W ostatnim czasie w mediach, obok epidemiologów, brylują specjaliści od pracy zdalnej. Dziesiątki coachów udziela rad typu: „jak pracować w domu, żeby nie zwariować”. Każdy, kto na dobre zasmakował telepracy, patrzy na takie wskazówki z przymrużeniem oka. Może nie zaszkodzą, ale też niewiele pomogą.

Żeby stać się w pełni efektywnym zdalnym pracownikiem, potrzeba kilku długich miesięcy, w czasie których ćwiczy się sztukę walki z rozpraszaczami, a także unikania obowiązków związanych z codziennym gotowaniem, zakupami dla teściowej lub odbieraniem ubrań z pralni. Nikomu jeszcze nie udało się znaleźć na to cudownej recepty, podobnie jak na COVID-19. Niektórzy, po żmudnym treningu, wchodzą na sam szczyt, inni kapitulują już po kilku dniach. Znajoma opowiadała o koleżance, która wraz z nastaniem stanu epidemiologicznego, otrzymała propozycję przejścia na tryb pracy zdalnej i przyjęła ją z euforią. Świeżo upieczona telepracowniczka przez dwa dni wręcz bombardowała SMS-ami i e-mailami nie tylko swoją przełożoną, ale również dział IT. Trzeciego dnia otrzymała polecenie służbowe nakazujące powrót do biura.

Trzeba przyznać, że telepracownicy z epoki koronawirusa zostali rzuceni na bardzo głęboką wodę. Nie dość, że przyszło im się rozstać z dnia na dzień ze swoimi towarzyszami zza biurka, to państwo zafundowało im areszt domowy, zezwalając jedynie na skromną rozrywkę w postaci spaceru do Biedronki. „Śniadanie. Netflix. Bieganie. Netflix. Coś na obiad. Netflix. Jakiś tekst. Netflix. Szybka kolacja. Netflix. Spanie. Netflix. Śniadanie”. W taki właśnie sposób swój dzień pracy przedstawił na Twitterze jeden z naszych kolegów po fachu piszący dla Onetu.

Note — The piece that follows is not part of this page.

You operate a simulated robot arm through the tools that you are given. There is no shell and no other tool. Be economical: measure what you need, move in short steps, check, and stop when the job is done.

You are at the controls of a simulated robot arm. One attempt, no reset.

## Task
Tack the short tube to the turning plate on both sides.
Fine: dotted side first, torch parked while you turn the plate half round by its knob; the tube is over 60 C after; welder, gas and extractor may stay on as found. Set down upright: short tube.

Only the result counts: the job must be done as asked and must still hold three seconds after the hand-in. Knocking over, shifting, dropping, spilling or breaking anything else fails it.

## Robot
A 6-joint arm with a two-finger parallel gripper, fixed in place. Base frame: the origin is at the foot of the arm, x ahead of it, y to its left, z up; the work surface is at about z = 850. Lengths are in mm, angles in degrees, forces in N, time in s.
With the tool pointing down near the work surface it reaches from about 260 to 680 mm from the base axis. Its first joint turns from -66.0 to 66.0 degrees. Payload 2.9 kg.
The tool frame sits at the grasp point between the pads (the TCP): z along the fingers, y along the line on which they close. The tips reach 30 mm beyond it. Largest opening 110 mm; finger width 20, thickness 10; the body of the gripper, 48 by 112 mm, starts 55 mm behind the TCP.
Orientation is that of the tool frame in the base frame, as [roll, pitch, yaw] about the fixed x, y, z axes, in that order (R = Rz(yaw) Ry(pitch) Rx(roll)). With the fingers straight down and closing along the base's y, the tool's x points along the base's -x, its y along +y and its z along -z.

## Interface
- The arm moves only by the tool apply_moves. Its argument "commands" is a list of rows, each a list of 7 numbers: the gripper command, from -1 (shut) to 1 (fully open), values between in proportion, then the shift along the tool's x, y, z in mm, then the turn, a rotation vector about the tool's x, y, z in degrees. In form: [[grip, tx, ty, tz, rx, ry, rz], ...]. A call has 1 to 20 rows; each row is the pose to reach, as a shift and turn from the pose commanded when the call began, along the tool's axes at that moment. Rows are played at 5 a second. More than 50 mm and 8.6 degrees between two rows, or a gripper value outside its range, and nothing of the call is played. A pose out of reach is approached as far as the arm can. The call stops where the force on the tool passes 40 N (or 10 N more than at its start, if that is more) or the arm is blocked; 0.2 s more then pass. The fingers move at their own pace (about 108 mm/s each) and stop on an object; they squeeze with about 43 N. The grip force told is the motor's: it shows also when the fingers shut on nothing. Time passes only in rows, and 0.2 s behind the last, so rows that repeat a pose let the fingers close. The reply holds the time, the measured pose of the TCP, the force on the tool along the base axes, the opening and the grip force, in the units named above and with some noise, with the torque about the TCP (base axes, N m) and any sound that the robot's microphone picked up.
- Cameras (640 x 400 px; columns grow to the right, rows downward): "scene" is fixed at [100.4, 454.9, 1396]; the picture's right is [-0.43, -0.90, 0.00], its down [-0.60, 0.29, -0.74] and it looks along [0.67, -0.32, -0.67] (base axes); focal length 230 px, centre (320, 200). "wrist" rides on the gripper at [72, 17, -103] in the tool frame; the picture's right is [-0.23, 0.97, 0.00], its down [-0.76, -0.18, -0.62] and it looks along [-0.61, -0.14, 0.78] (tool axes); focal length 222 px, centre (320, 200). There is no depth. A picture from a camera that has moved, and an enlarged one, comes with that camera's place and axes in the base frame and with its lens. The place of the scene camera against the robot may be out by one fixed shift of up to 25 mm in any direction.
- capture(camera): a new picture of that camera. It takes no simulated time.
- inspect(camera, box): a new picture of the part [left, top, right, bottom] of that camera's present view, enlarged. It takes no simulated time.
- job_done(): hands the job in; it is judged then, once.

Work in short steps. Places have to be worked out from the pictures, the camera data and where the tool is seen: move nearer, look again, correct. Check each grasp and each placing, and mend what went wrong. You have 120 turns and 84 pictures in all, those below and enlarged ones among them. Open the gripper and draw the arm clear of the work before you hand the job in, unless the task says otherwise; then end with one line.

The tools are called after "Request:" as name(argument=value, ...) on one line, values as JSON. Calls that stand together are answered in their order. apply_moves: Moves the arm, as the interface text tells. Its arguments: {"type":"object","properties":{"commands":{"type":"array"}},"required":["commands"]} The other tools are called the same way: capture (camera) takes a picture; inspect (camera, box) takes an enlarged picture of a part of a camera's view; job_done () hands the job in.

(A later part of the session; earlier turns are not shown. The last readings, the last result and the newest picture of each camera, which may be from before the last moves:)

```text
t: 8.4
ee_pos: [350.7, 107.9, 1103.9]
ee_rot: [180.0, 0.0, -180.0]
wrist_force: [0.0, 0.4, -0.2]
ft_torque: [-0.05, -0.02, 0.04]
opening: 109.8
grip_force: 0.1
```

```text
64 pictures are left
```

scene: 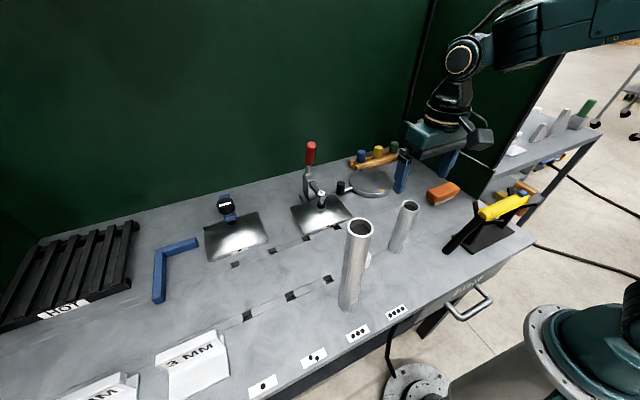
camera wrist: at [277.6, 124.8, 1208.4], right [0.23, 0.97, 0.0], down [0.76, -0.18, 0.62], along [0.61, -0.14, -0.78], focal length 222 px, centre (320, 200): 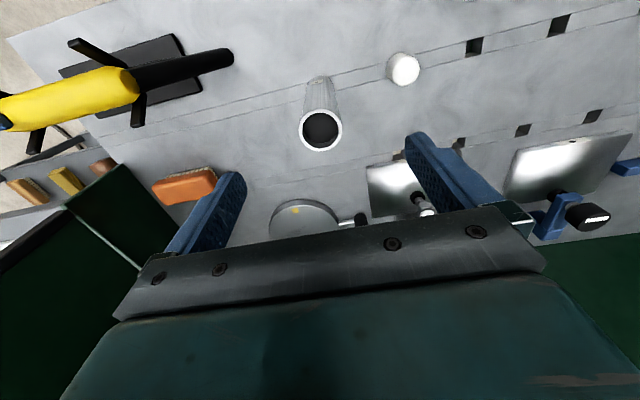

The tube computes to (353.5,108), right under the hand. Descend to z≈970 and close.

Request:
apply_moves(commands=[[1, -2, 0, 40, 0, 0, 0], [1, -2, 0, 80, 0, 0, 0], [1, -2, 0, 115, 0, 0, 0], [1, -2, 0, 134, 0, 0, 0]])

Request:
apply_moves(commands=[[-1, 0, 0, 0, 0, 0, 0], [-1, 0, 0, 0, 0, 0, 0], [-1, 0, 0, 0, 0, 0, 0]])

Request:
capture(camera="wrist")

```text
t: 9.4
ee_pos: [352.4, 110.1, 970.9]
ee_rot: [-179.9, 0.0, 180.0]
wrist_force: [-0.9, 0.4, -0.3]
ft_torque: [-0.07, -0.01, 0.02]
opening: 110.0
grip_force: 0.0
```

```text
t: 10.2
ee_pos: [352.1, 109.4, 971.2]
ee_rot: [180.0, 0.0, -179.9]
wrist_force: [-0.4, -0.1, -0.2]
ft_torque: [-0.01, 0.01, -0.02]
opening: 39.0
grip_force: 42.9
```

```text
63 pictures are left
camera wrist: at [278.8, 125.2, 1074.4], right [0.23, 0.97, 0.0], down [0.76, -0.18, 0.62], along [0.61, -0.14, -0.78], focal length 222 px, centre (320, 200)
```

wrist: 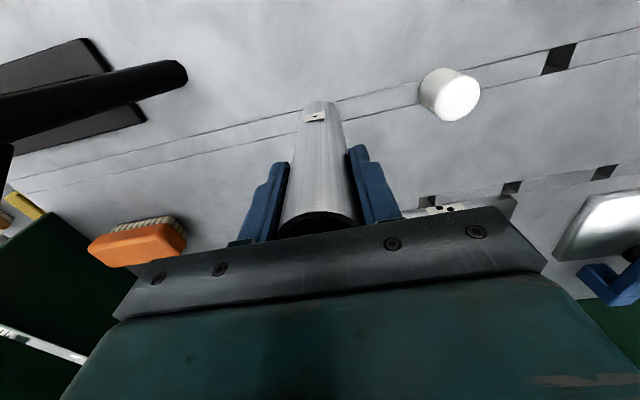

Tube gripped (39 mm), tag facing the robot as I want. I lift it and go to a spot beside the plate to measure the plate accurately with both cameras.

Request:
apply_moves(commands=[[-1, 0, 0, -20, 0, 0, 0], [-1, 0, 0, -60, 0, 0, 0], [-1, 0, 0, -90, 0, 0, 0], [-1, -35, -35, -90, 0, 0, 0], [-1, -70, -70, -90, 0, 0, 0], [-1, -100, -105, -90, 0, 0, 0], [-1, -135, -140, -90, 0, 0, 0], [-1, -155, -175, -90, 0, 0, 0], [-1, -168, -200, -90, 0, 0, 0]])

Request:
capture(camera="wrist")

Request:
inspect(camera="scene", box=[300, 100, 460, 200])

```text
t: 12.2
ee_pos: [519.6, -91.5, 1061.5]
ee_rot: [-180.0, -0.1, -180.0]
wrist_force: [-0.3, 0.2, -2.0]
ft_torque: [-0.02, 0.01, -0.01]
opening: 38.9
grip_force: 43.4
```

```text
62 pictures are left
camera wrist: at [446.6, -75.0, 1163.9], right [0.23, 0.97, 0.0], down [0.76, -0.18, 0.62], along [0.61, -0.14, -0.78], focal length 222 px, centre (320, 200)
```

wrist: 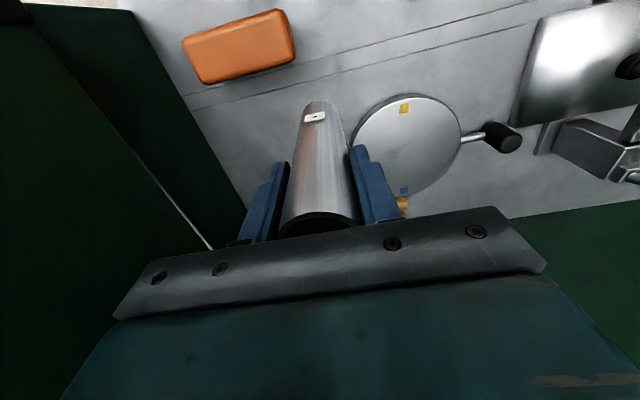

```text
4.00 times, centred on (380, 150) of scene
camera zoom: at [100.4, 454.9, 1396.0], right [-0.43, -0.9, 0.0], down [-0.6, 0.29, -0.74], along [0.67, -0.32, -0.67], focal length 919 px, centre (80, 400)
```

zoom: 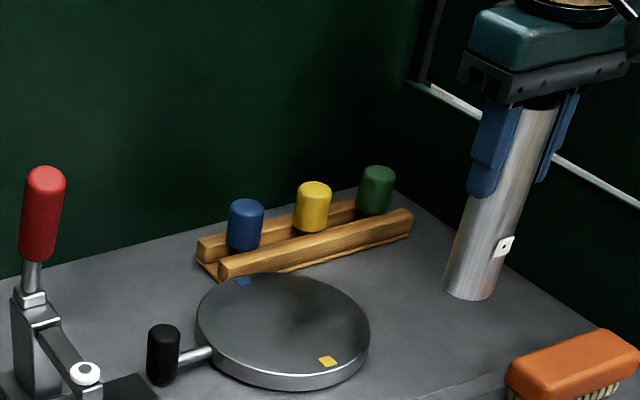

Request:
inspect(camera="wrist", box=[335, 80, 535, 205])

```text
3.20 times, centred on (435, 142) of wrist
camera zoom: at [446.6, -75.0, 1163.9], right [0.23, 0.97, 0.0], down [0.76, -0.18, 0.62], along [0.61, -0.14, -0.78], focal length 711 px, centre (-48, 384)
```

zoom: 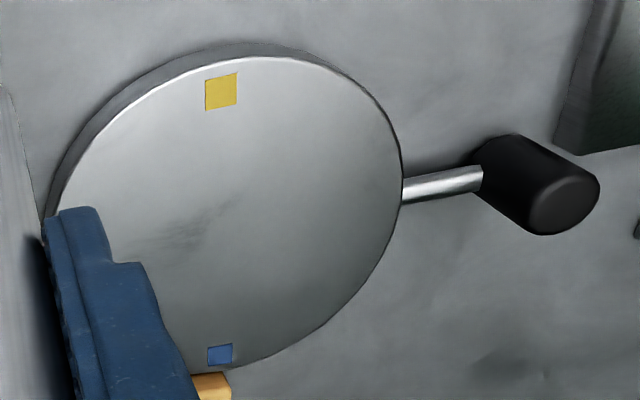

Niezbyt mądry tweet nie dodaje prestiżu dziennikarzom internetowym, dla których praca w domu to chleb powszedni i najlepiej byłoby na takie wynurzenia spuścić zasłonę milczenia. Tymczasem rozpętała się wokół nich gorąca dyskusja. W jej ramach jeden z urzędników Ministerstwa Spraw Zagranicznych pochwalił się swoim rozkładem dnia: „Śniadanie. Maile. Telefony. Przejazd do MSZ. Sztab Kryzysowy. Maile. Rządowy Zespół Kryzysowy. Pierwsza kawa. Maile. Dyrektorzy. Depesze. Maile. Kanapka od żony. Maile. Wideokonf. Telefony. Wywiad. Maile. Telekonf. Sztab. Powrót. Wyrzuty sumienia przed dziećmi. Spanie. Śniadanie”. Wprawdzie zarobiony po pachy urzędnik skarży się, że nie ma wolnej chwili dla swoich pociech, ale znajduje czas na lans w mediach społecznościowych. Co zresztą zostało mu wypomniane: „Zapomniał Pan o Twitterze… dużo Pana tu”.

Powszechny dostęp do mediów społecznościowych i nadmiar wolnego czasu sprawiają, że każdy może napisać jakiś tekst i wielu chętnie z tego korzysta. Niedawni twardzi liberałowie, wyznawcy niewidzialnej ręki rynku, wzywają rządy do ratowania upadających firm. Jeszcze inni próbują liczyć wartość ludzkiego życia i na przykład według dziekana Wyższej Szkoły Bankowej uratowanie w czasie pandemii życia jednego Polaka kosztuje 470 tys. złotych. Z kolei doktor Kris Van Kerckhoven, stał się guru przeciwników 5G, dzięki teorii głoszącej, że koronawirus jest rozsiewany właśnie przez maszty 5G. Ogólnie rzecz biorąc brak świeżego powietrza i ruchu nie najlepiej wpływa na dojrzałe jednostki. 

Nadzieja w młodych, którzy potrafią przynajmniej wyciągnąć proste, aczkolwiek konstruktywne wnioski z zaistniałej sytuacji. „Kiedy jesteś w szkole, myślisz tylko o powrocie do domu, a teraz, gdy jesteś w domu, chodzenie do szkoły jest wszystkim, co chcesz robić” – wyznaje 17-letnia Emma w rozmowie z Wired. Ech, te paradoksy życia.